We are the nation of Henry Lawson and the campfire yarn, but just the same we are very bloody wary of people doing what Marlene was doing now. We are inclined to wonder, Is she a name-dropper? Does she have tickets on herself? At the same time, no-one in his paddock has ever spoken like this, not ever, and I was literally on the edge of my chair, watching with the most particular attention as she blew on her Marlboro so its tip burned evenly.

Theft, Peter Carey.


One of the things I've always found compelling about Carey is how old fashioned his Australia is. I haven't read his previous novel, My Life as a Fake, and I haven't read all his novels, but there's just something in Carey's work that always brings me back to this old concept of Australia. The reference of Henry Lawson. The campfire yarn. The use of 'bloody' and the colloquialism of 'has tickets on herself'. All of these combine in this one paragraph, early on in his latest novel, to somehow place his narrator, the painter, Butcher Bones, as this sort of rough edged, rough spoken, blunt, no-nonsense sort of guy. Since I haven't finished it, I've no idea if this proves to be true of the character by the end or not, but it's not really my point. What I'm thinking about is how here Carey is tapping into a national identity. Or a portrayal of one.

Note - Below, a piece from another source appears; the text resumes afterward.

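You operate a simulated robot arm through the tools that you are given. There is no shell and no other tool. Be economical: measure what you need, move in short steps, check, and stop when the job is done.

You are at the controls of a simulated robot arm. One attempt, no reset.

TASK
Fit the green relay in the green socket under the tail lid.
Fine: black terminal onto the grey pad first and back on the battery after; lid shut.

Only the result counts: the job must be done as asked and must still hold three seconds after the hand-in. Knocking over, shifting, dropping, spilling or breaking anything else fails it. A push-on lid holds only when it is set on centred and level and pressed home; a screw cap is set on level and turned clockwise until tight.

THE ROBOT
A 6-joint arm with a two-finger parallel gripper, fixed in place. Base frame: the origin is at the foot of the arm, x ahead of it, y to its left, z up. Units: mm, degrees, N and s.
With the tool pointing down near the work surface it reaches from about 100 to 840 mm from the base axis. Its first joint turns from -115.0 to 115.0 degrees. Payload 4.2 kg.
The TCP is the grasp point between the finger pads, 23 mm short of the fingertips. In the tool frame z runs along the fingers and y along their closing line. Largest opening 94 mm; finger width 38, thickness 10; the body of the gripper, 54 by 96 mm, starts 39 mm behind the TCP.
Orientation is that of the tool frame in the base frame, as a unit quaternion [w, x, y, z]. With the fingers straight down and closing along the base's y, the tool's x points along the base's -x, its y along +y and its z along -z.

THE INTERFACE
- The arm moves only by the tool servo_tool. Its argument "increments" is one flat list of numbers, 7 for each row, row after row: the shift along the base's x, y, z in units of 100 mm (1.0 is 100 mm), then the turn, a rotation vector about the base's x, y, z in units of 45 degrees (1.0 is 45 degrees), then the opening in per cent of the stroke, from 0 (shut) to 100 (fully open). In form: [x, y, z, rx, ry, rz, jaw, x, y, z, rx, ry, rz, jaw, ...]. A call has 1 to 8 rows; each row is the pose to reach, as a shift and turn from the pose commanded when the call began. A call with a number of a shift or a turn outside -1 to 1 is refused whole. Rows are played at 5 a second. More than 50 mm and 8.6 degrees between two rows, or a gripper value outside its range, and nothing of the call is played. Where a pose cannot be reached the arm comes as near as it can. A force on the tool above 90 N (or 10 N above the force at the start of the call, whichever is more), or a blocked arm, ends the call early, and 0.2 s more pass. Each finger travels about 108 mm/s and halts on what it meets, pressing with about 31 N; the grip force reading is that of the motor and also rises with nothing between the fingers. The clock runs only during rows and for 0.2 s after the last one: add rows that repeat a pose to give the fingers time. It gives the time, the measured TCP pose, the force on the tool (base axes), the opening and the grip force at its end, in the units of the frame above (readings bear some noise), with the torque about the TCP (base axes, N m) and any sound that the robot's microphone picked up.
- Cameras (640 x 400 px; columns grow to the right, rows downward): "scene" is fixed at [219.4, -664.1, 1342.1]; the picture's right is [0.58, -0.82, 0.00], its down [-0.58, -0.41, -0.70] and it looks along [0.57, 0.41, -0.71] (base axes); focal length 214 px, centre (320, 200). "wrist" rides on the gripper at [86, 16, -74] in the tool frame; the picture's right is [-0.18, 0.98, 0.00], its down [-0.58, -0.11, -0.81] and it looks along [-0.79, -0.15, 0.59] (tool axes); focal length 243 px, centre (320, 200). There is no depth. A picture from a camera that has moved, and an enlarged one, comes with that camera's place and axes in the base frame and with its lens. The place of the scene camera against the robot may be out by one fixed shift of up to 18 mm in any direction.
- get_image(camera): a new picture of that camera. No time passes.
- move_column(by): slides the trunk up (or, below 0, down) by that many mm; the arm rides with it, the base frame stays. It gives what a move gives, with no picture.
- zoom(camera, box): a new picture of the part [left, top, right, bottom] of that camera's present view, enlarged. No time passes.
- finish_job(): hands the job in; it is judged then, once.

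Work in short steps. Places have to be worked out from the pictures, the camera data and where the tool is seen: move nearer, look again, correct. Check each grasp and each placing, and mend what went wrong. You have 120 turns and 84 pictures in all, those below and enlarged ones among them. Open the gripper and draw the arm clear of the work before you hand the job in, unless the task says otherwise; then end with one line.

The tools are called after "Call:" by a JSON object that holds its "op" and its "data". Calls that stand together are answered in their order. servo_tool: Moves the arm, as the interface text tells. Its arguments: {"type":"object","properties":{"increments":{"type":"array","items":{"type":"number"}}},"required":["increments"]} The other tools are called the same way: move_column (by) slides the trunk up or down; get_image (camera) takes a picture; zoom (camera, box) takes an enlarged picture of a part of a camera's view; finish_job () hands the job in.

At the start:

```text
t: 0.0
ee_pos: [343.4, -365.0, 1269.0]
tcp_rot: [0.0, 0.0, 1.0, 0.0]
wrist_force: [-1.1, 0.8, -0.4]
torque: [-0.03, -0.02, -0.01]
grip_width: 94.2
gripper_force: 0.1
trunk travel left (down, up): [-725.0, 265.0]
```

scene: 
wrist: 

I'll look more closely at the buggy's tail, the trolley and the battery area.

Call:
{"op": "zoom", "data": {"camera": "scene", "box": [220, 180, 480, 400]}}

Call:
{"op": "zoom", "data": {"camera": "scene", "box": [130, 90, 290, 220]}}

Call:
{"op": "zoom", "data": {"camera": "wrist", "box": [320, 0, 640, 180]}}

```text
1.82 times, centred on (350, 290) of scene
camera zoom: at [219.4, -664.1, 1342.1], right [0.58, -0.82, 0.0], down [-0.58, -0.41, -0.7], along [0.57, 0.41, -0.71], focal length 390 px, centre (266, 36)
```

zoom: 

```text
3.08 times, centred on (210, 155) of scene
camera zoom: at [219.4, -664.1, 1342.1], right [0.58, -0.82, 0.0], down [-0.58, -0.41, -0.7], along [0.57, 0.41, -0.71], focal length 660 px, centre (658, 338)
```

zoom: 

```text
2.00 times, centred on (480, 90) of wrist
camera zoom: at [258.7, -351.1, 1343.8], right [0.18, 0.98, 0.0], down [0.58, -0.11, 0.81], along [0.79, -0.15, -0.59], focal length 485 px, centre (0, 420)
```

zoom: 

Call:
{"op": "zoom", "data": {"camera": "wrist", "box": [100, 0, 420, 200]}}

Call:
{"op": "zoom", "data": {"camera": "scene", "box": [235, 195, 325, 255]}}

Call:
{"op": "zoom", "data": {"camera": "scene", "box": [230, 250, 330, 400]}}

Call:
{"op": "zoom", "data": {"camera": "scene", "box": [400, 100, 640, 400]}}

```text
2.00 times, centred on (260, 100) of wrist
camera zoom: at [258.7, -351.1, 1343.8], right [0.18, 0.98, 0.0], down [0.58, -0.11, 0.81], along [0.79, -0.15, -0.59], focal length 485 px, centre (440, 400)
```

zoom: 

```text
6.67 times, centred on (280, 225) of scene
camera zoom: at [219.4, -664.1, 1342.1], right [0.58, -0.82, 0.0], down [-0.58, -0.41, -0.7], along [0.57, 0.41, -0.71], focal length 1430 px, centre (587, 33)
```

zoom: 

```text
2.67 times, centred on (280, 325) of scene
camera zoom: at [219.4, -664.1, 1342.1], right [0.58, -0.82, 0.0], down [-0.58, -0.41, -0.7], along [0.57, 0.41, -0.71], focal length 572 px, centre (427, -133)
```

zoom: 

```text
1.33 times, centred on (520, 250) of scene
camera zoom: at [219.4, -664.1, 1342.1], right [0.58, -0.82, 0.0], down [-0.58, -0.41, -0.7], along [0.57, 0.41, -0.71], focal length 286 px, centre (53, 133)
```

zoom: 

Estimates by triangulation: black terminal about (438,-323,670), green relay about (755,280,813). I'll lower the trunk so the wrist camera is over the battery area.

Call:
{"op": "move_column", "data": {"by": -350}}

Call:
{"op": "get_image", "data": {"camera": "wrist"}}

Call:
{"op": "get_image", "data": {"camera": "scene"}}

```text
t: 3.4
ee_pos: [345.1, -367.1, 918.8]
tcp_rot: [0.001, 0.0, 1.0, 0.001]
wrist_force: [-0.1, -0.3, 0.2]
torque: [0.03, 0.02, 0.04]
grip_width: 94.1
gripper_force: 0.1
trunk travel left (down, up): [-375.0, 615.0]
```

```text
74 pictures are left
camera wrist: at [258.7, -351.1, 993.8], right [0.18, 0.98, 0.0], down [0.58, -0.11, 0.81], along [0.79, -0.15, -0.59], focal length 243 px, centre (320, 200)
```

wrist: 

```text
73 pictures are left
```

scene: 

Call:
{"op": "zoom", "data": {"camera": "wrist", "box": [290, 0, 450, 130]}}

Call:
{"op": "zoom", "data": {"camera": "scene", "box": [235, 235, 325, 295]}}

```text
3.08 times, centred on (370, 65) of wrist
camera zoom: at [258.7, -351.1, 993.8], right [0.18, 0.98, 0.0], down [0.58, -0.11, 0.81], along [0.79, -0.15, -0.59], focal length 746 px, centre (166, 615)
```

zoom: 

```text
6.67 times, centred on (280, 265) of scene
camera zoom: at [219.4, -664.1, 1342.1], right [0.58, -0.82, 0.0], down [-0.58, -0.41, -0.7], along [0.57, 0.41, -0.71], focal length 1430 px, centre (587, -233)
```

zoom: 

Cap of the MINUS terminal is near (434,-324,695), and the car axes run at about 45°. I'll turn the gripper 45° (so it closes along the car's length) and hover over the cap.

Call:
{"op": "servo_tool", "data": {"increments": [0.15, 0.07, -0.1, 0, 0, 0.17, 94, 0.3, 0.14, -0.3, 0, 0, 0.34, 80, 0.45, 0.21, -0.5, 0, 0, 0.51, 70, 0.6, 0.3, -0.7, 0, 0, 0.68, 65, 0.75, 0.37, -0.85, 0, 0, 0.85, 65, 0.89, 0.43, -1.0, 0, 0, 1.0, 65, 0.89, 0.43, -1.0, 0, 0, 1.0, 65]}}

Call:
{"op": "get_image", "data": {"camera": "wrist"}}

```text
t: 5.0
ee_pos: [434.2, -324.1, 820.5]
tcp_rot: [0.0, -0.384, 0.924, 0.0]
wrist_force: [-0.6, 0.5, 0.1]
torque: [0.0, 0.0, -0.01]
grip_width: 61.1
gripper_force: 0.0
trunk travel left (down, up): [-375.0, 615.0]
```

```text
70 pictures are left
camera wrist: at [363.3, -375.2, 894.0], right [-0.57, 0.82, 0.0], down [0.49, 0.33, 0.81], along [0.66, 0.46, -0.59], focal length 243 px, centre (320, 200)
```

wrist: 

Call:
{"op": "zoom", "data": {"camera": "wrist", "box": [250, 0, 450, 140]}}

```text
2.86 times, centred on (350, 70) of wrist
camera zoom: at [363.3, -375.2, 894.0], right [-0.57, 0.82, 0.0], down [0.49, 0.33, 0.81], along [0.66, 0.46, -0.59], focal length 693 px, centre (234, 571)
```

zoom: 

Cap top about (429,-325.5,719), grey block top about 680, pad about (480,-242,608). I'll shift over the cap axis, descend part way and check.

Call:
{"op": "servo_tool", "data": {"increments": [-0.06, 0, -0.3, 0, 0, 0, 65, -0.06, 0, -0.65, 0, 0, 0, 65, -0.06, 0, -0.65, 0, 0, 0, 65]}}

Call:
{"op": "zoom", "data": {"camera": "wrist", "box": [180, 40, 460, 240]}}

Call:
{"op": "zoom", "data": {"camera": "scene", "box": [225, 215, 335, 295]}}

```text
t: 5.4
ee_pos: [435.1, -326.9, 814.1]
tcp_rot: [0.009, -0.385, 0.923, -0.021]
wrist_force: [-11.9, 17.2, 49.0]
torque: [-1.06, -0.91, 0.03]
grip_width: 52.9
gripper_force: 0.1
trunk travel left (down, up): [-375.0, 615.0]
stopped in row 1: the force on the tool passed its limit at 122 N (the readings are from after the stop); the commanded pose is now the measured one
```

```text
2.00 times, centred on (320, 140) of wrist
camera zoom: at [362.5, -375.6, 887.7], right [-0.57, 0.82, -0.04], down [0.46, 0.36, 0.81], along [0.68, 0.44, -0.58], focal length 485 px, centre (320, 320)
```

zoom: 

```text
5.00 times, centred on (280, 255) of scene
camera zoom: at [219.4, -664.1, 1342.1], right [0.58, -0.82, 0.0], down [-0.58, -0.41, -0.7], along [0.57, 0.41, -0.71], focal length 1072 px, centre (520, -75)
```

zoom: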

The truth is, these days, there's a whole generation growing up who don't know who Henry Lawson is, and wouldn't reference him if their life depended on it. Even I wouldn't reference Henry Lawson. I've not read a whole lot of Lawson, I've no real desire to do so, and on a certain level, Carey's reference of him here is almost a cheat. A shortcut to Australianism. The problems continue, of course: I've never sat round a campfire, much less sat round one and told a 'yarn', and I very rarely use bloody, though I will cop to using the shits and fucks and all the other fine bits of language that Carey's narrator has. Actually, before I go further, I don't want to make this sound like I don't like Carey's Butcher Bones--I think the voice is superb, really, even if it borders on the cliche Australian. I'm not so taken with the second narrator, Hugh, Butcher's mentally challenged brother, but so far in the story the chapters he narrates don't seem to be hugely important. Still, despite this, there is definitely a type of national identity that Carey likes for Australia, and which is also one that I find myself associating with an older, much older, Australia.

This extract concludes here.